Wednesday, 1 December 2010

David Fleming RIP


This afternoon, I was looking at this amongst other photographs I had taken during 2010, to select some for our usual kitchen calendar. As I did so, I thought to myself how short life is for some people - and that perhaps indeed it would be so for David. I can't imagine what gave me this idea, as that Michaelmas Day in Cornwall when I took this, just two months ago, he was in prime form - as cadaverous as ever, but enjoying a healthy if quirky diet, and no more stressed than usual about what might become his very own Casaubon delusion.

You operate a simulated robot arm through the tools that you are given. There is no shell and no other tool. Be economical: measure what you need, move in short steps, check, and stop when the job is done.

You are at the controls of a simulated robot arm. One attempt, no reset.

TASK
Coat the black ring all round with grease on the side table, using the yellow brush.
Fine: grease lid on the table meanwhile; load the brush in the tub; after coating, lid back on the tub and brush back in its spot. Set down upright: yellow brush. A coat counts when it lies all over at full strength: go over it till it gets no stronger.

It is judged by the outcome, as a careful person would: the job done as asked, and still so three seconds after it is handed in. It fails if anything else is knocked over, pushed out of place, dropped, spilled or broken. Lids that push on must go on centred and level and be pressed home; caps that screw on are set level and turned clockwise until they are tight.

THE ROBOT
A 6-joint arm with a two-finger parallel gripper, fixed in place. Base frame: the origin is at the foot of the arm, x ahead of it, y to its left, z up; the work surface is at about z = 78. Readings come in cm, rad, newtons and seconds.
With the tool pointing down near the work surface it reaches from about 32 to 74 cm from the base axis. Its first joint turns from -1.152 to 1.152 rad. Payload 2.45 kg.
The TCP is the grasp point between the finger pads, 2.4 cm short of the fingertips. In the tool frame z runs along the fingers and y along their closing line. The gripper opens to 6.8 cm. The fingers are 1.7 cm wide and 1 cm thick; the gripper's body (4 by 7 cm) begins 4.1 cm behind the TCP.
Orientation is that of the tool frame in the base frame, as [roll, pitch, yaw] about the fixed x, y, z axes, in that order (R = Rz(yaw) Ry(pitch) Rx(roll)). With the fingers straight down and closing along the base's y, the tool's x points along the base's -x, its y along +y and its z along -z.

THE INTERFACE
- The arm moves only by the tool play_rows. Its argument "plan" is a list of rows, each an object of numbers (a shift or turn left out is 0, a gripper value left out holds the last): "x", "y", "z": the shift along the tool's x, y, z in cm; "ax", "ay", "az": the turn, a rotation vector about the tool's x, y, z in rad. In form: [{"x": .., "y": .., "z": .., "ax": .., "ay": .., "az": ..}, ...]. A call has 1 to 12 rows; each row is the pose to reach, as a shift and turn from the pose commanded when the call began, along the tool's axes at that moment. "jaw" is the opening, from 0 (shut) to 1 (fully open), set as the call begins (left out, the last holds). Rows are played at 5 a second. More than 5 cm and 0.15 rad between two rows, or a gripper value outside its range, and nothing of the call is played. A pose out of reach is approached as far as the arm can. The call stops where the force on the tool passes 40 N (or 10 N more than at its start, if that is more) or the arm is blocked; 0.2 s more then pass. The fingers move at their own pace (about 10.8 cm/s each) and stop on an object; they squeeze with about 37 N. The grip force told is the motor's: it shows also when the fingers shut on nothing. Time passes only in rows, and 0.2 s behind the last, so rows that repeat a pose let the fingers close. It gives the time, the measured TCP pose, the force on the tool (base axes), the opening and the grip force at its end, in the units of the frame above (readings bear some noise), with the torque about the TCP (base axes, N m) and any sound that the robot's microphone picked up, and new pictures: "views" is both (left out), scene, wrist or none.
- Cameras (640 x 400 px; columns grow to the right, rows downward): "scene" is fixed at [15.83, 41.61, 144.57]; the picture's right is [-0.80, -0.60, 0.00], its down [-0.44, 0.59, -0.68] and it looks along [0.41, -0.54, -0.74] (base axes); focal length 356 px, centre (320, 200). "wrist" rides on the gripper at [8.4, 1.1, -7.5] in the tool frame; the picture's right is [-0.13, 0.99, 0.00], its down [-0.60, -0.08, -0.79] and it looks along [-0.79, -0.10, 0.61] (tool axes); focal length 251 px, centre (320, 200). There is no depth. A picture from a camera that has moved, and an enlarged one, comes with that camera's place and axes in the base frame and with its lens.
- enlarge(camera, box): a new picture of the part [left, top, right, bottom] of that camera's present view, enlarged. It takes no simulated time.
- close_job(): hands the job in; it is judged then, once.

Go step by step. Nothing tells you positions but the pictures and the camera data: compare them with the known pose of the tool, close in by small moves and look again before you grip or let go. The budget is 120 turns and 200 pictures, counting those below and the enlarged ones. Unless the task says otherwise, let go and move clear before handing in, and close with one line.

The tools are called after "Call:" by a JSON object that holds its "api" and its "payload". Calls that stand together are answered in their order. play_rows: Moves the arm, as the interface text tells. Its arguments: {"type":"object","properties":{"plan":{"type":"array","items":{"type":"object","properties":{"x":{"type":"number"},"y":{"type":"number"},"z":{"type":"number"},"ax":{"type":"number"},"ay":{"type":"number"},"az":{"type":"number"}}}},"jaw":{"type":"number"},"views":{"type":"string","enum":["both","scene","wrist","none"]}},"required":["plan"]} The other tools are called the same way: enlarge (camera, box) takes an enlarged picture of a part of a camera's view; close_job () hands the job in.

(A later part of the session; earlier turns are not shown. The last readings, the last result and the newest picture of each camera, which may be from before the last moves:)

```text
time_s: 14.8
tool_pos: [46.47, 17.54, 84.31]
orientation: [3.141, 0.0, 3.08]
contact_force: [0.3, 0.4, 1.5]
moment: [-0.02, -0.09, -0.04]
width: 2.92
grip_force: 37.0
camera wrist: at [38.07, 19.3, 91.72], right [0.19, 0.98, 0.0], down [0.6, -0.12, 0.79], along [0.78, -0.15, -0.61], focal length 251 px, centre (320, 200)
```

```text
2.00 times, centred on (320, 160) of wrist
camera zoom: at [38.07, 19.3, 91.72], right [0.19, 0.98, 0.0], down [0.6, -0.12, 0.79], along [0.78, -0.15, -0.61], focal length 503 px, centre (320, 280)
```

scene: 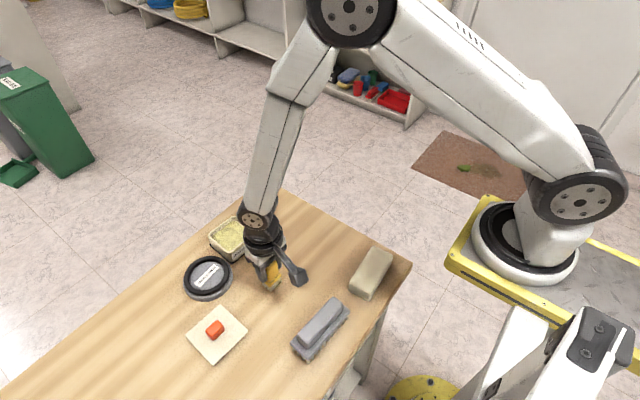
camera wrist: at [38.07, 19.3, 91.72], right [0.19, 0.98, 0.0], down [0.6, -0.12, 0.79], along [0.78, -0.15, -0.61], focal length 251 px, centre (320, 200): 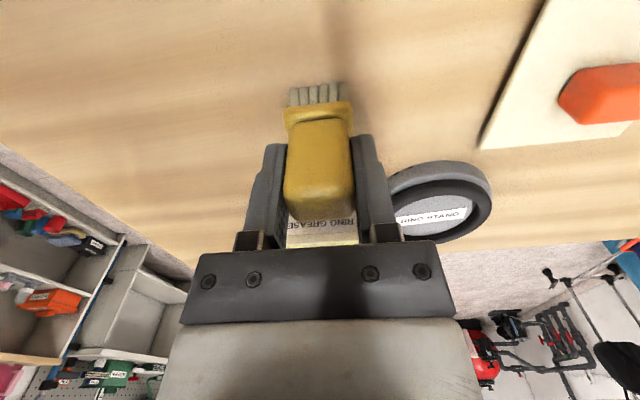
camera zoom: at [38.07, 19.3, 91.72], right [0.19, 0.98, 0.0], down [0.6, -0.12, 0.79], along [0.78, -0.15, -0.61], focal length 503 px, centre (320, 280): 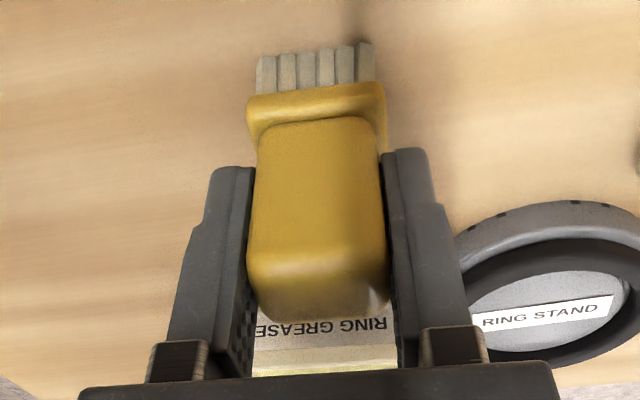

An hour later came the shocking news that David had indeed died at the weekend. What a friend we have all lost! Others have written more knowledgeably than could I about his originality of thought. You could see him as a curmudgeon if you opposed the invasion of Iraq; or the mad professor if you looked for a practical, straightforward answer to a question. He regularly won the family's competition for most unusual Christmas card. Sir Andrew Aguecheek sprang occasionally to mind, though David was nobody's fool - and never had money enough to match his generosity of spirit. Such a mixture of the extremes of conservatism and radicalism puzzled many, but beguiled our children, who will be heart-broken. And what other economic dictionary offers a definition of "quick" in the biblical sense?

The Iraq conflict re-erupted over supper in our kitchen on 8th October 2005 - between David and his good friend Jonathon Porritt. This photograph was taken a few glasses of wine later.